Four of the 44 health innovation projects recently granted funding from the Michigan Department of Community Health
are in northern Michigan.
Each project can receive up to $35,000 in funding if they encourage creative approaches to bridge the gap between collaborative, innovative ideas in health care and their implementation, according to the department's criteria. In total, $1.34 million was given out.
Alpena Regional Medical Center received $35,000 for the Breastfeeding Education and Support Team Project. It serves Alpena, Alcona, Montmorency and Presque Isle counties and is designed to bridge the gap between existing services and the educational and support needs of breastfeeding women and infants in the region.
The Health Department of Northwest Michigan got $35,000 to create a partnership of local health departments that will work to develop regional infrastructure to respond to community needs, collaborate with community partners, and meet performance standards. The partnership will be located in Benzie, Leelanau and Grand Traverse counties and other areas the health department serves.
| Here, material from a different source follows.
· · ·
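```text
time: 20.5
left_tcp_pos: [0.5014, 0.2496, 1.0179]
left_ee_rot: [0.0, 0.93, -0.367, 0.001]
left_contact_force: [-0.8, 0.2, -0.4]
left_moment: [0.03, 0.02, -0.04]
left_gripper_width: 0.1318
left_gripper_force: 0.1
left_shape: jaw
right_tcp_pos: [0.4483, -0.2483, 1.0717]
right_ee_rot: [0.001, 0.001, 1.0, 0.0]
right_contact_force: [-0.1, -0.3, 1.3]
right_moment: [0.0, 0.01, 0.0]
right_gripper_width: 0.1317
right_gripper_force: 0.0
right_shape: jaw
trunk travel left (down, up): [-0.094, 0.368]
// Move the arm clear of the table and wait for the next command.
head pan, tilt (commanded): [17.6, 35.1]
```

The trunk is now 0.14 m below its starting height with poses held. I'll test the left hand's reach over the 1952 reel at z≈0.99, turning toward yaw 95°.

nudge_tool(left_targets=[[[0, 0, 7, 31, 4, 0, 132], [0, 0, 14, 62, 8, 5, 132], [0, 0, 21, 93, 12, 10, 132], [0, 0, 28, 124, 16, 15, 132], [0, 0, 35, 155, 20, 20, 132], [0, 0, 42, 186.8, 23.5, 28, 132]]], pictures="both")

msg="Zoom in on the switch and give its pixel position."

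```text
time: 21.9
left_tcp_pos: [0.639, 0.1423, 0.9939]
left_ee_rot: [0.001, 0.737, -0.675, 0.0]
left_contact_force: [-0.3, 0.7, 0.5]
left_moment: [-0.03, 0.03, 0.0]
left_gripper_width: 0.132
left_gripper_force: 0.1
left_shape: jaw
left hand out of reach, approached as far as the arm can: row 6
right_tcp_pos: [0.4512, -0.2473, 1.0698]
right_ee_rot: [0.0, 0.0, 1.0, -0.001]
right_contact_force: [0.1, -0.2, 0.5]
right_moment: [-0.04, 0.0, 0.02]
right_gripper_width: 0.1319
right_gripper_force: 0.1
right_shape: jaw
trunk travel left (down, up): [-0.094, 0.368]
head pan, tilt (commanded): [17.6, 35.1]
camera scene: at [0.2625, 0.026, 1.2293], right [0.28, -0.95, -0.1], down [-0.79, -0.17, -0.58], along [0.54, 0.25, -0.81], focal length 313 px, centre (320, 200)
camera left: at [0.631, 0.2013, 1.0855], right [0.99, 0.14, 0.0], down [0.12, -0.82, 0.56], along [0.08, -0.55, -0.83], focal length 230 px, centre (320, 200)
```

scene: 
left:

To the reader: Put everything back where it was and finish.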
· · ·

Mercy Hospital Cadillac also will get $35,000 to increase accessibility for mental health and psychiatric services using telepsychiatry. The services will cover Wexford, Missaukee, Lake, Manistee, Mecosta and Osceola counties.
And, one more project not located in northern Michigan, but that will certainly have an impact on the area: the Michigan Rural EMS Network got $35,000 in funding to create a toolkit that rural communities and EMS agencies can use to connect to resources at the national level through the Rural Assistance Center. As part of the funding, the network also will distribute the toolkit through conferences, events and at state and regional meetings.